Microsoftが公開したAzure OpenAI Serviceのデモンストレーション動画。スポーツ中継の発言を要約し、ブログ記事の文章などを生成する
日本マイクロソフトと国内企業のAI活用の取り組みも進む。ローソンは、店舗内に設置したカメラやマイクで収集するデータから個人を特定しない形で売場の通過人数や来客者の滞留時間、棚の接触時間、商品の購入率などを可視化。POSの売り上げデータなどと組み合わせて分析し、店舗運営のAI化を目指す。データ収集や分析基盤にMicrosoft Azureを利用する。
ソニーセミコンダクタソリューションズは、マイクロソフトと2020年5月から協業する。その一環として、日本を含む世界4カ所に「共同イノベーションラボ」を設立。AI処理機能を備えるソニーセミコンダクタソリューションズのビジョンセンサー「IMX500」とAzure Cognitive Servicesのトレーニングや技術検証を行っている。

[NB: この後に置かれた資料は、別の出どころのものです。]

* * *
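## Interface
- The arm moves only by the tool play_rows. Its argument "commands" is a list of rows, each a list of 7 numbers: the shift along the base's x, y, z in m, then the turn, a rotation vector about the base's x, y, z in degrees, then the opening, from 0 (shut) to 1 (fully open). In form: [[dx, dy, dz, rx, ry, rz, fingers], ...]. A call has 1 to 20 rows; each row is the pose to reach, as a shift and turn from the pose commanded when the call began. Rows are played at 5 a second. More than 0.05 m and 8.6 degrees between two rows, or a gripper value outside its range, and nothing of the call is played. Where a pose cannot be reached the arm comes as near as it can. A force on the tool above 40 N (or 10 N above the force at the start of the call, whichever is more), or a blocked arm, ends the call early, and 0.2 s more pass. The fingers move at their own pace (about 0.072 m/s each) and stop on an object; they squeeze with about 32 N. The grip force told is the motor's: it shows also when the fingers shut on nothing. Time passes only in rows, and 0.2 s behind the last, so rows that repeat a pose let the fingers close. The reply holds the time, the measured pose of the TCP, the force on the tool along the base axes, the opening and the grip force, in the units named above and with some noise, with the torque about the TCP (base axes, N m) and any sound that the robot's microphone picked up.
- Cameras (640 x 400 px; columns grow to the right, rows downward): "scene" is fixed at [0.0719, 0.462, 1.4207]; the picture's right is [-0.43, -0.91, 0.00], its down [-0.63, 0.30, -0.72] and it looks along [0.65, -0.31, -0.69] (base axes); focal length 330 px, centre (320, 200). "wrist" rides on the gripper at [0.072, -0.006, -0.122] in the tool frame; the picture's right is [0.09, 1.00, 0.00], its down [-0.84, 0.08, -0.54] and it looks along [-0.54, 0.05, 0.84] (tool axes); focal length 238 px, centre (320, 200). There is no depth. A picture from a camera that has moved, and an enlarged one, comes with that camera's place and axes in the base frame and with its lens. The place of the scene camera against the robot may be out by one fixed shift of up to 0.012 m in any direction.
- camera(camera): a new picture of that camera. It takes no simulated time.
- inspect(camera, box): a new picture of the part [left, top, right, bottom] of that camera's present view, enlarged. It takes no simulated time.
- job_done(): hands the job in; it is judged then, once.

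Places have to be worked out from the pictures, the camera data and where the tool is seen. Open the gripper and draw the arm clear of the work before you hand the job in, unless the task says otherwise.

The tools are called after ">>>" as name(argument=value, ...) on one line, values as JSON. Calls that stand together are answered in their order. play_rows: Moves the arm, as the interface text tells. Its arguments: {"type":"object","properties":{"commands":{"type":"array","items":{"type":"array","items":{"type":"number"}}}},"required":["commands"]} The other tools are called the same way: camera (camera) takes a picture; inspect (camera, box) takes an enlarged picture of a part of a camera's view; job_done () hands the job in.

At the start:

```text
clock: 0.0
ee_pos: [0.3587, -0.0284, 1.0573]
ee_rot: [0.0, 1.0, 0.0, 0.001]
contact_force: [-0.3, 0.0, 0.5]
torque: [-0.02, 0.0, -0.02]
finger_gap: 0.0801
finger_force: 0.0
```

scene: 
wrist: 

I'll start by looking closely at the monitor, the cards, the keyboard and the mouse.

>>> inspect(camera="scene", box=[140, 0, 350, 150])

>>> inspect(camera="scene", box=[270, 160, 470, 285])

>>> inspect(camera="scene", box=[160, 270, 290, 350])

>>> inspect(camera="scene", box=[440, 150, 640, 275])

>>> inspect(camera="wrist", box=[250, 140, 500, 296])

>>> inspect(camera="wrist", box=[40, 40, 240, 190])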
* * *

12月6日時点でこの取り組みにアバナード、SBテクノロジー、EBILAB、日本システムウエア、日本ビジネスシステムズが参加。EBILABは小売業向け棚監視ソリューションを開発して実証実験を開始させた。画像解析を通じて棚の商品状況を監視し、補充が必要な場合はMicrosoft Teams経由でウェアラブルデバイスを装着した従業員にメッセージを送信するという。